**Given instruction A:**
Using the listing below, set down each line from the line containing "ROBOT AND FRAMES" through the line containing "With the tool", both ends included, exactly and with nothing added.

**Passage given:**
Opinion
No. A15A0747.
04-29-2015
Selwin Eton Patterson, for Appellant. Herbert E. Franklin, Dist. Atty., Melissa A. Pittman, Asst. Dist. Atty., for Appellee.
Selwin Eton Patterson, for Appellant.
Herbert E. Franklin, Dist. Atty., Melissa A. Pittman, Asst. Dist. Atty., for Appellee.
Opinion
DOYLE, Presiding Judge.Aaron Bradley Gribble was convicted of theft by taking. He appeals, arguing that the trial court erred by denying his general demurrer. We disagree and affirm.
Gribble was charged with theft by taking. During the trial, his attorney made an oral general demurrer, alleging that the indictment failed to allege a crime under the laws of the State of Georgia. The trial court denied the motion, and this appeal followed.
A general demurrer challenges the validity of an indictment by asserting that the substance of the indictment is legally insufficient to charge any crime. In other words, a general demurrer is essentially a claim that the indictment is fatally defective and, therefore, void, because it fails to allege facts that constitute the charged crime or any other crime, including a lesser included offense of the charged crime.
(Citations, footnote, and punctuation omitted; emphasis in original.) State v. Wilson, 318 Ga.App. 88, 91–92(1), 732 S.E.2d 330 (2012). “Because a person cannot be lawfully convicted on an invalid indictment, a general demurrer may be raised orally or in writing at any time before judgment is entered on his or her conviction.” Id. at 91, n. 10, 732 S.E.2d 330, quoting Stinson v. State, 279 Ga. 177, 180, n. 3, 611 S.E.2d 52 (2005). Thus, Gribble's demurrer was timely.

**Given instruction B:**
Could you quote the passage given from "Gribble was charged" up to and including "this appeal followed."?

**Data segment:**

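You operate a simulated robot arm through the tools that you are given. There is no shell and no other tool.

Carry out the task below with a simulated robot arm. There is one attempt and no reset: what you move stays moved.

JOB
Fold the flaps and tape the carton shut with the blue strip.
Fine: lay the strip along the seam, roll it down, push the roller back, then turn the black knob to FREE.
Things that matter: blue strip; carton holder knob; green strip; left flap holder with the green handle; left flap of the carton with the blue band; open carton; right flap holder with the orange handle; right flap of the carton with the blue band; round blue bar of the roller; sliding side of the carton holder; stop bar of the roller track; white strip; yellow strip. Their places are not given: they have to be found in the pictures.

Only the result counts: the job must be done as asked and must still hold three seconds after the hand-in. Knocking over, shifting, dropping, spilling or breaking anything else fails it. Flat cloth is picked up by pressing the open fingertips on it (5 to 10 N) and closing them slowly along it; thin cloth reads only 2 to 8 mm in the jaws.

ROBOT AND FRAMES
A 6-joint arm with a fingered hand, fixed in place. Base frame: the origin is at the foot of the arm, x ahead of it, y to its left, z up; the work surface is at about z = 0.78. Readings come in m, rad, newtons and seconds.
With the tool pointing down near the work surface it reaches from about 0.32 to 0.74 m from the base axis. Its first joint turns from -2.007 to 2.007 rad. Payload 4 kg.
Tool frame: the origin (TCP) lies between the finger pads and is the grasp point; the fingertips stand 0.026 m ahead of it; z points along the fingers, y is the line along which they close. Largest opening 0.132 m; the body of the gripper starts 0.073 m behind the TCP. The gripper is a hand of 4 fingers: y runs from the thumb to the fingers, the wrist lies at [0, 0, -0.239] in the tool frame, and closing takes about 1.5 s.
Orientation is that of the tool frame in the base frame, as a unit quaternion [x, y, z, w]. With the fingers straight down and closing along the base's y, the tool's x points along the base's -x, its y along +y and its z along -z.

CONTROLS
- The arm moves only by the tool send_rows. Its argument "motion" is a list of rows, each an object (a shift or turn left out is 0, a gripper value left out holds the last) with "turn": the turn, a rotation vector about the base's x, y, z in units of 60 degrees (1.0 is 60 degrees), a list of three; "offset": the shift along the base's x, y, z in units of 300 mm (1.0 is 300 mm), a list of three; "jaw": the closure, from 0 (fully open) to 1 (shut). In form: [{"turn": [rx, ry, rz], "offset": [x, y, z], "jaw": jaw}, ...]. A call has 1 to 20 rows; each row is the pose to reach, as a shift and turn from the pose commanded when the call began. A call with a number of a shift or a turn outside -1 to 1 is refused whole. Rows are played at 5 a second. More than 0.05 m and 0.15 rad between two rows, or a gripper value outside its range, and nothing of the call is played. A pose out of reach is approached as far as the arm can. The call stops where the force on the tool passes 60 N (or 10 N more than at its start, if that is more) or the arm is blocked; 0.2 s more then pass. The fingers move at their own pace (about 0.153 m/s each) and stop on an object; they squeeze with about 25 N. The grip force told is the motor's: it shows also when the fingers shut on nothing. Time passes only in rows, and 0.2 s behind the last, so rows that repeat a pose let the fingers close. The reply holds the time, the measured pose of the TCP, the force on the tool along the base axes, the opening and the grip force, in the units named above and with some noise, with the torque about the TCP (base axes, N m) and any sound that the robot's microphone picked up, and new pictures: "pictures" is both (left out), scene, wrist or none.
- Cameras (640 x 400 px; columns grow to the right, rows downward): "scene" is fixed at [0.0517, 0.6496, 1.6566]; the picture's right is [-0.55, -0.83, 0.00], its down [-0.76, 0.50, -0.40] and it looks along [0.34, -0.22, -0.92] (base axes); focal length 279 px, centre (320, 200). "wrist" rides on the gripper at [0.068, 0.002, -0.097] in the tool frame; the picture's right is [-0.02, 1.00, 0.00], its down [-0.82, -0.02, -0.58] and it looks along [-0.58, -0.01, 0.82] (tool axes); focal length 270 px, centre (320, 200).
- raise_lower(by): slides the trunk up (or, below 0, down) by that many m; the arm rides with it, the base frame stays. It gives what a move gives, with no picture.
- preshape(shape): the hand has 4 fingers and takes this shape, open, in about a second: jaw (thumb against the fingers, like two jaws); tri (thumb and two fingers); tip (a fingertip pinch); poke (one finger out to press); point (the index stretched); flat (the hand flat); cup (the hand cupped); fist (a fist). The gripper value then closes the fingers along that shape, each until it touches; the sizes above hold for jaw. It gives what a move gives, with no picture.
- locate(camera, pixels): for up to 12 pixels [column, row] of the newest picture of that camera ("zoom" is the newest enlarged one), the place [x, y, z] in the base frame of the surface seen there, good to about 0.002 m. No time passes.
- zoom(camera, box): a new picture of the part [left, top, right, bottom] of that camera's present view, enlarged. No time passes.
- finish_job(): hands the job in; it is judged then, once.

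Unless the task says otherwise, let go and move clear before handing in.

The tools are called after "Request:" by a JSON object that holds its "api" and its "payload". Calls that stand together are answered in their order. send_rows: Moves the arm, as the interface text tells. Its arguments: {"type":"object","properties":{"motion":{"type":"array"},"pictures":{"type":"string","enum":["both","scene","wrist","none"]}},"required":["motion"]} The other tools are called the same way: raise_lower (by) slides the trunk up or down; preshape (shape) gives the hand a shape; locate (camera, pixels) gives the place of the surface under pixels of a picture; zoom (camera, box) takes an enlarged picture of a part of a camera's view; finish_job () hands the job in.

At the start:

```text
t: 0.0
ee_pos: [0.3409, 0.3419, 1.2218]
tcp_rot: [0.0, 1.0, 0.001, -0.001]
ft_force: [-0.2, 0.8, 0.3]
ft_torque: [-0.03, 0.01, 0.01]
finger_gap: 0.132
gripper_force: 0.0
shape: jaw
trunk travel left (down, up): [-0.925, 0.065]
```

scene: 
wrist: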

**Exercise result A:**
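ROBOT AND FRAMES
A 6-joint arm with a fingered hand, fixed in place. Base frame: the origin is at the foot of the arm, x ahead of it, y to its left, z up; the work surface is at about z = 0.78. Readings come in m, rad, newtons and seconds.
With the tool pointing down near the work surface it reaches from about 0.32 to 0.74 m from the base axis. Its first joint turns from -2.007 to 2.007 rad. Payload 4 kg.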

**Exercise result B:**
Gribble was charged with theft by taking. During the trial, his attorney made an oral general demurrer, alleging that the indictment failed to allege a crime under the laws of the State of Georgia. The trial court denied the motion, and this appeal followed.